● **THE PROBLEM**
Locate "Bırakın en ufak" and "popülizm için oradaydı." in the document section, and write out these words with everything between them.

● **DOCUMENT SECTION**
◆ ◆ ◆ ◆ ◆
Gençken
Mustafa Kemal’in kendisine meclis kararı ile Atatürk
denmesine müsaade etmesinin megalomanyaklığından kaynaklandığını
düşünür, şanlı tarihimizde niceleri, kendini ata olarak
gören bu sarışın mavi gözlü adama içerlerdim.
Şimdi, 45 yaşın olgunluğu ve güncel gelişmelerin vahâmeti
karşısında itiraf ediyorum ki, az bile yapmış. Gâzi, ümmetlikten
başka âidiyet duygusu bulunmayan, feodal ve Türklüğünün farkında
olmayan bir avamdan çağdaş bir millet yaratmak istiyordu, böyle
geçiş dönemlerinde her toplumun perestiş edeceği bir lidere
ihtiyacı olduğu vâkıasının şuûru içerisindeydi. Keşke
demokrasiye bu kadar hızlı geçmeseydi ve inkılâpları iyice
yerleştirseydi, kurumsallaştırsaydı. Bakın ne günlere geldik!
Voleybol şampiyonasında başbakanımız bir millî maçı teşrif
ettiler; spiker beyimiz de onun nasıl “heyecanla maçı
izlediğini” anlatırken kamera kendilerini gösterdiğinde güldüm.
Bırakın en ufak bir heyecan belirtisini, son haftalarda artarak
müşahede ettiğim duygulanım (teessüriyet: affect) mevcuttu:
Donuk, ifâdesiz, âdeta ortamdan kopuk ve kafası meşgûl, hâtta
biraz rahatsız sanki… Kimbilir, belki de kızlarımızın
şortlarından filân da tedirgindi. Hülâsa, hiçbir millî heyecanı
filân yoktu ama popülizm için oradaydı.
Peki, neler yapıyor bu ekip? Sâyelerinde Türkiye, 8.5 milyar
Dolarlık kredi alabilmek için Kuzey Irak’a girmemek konusunda
ABD’ye yazılı taahhüt verdi. Üstelik, kredinin tek şartı
üzerinde fiilen Kürdistan kurulmuş bulunan ve yakında
Türkiye’nin 20 ilini doğrudan, tamamını da dolaylı olarak
etkileyecek olan bu oldu bittiye rağmen Kuzey Irak’a girmemek de
değil; ayrıca, “insanî yardım dâhil olmak üzere Irak’ta
ABD ile işbirliği yapmadığı” ve “Irak’ın yeniden inşâsı ve
istikrarının sağlanmasında ABD’yi desteklemediğinin
belirlenmesi” hâllerinde de anlaşma askıya alınabilecek! Bu,
Cumhuriyet tarihinde, Türkiye’nin alacağı bir kredi için
siyasî şart kabûl etmek zorunda kaldığı tek anlaşma metni.
◆ ◆ ◆ ◆ ◆
● **INFORMATION SHOWN**
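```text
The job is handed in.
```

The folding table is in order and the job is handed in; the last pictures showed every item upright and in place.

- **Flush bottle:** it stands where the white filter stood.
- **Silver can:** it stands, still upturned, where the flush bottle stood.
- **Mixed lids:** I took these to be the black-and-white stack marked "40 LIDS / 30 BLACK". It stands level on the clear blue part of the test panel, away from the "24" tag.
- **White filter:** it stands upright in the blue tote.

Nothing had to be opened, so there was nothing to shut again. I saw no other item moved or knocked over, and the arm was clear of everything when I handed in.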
◆ ◆ ◆ ◆ ◆
● **FINAL RESULT**
Bırakın en ufak bir heyecan belirtisini, son haftalarda artarak
müşahede ettiğim duygulanım (teessüriyet: affect) mevcuttu:
Donuk, ifâdesiz, âdeta ortamdan kopuk ve kafası meşgûl, hâtta
biraz rahatsız sanki… Kimbilir, belki de kızlarımızın
şortlarından filân da tedirgindi. Hülâsa, hiçbir millî heyecanı
filân yoktu ama popülizm için oradaydı.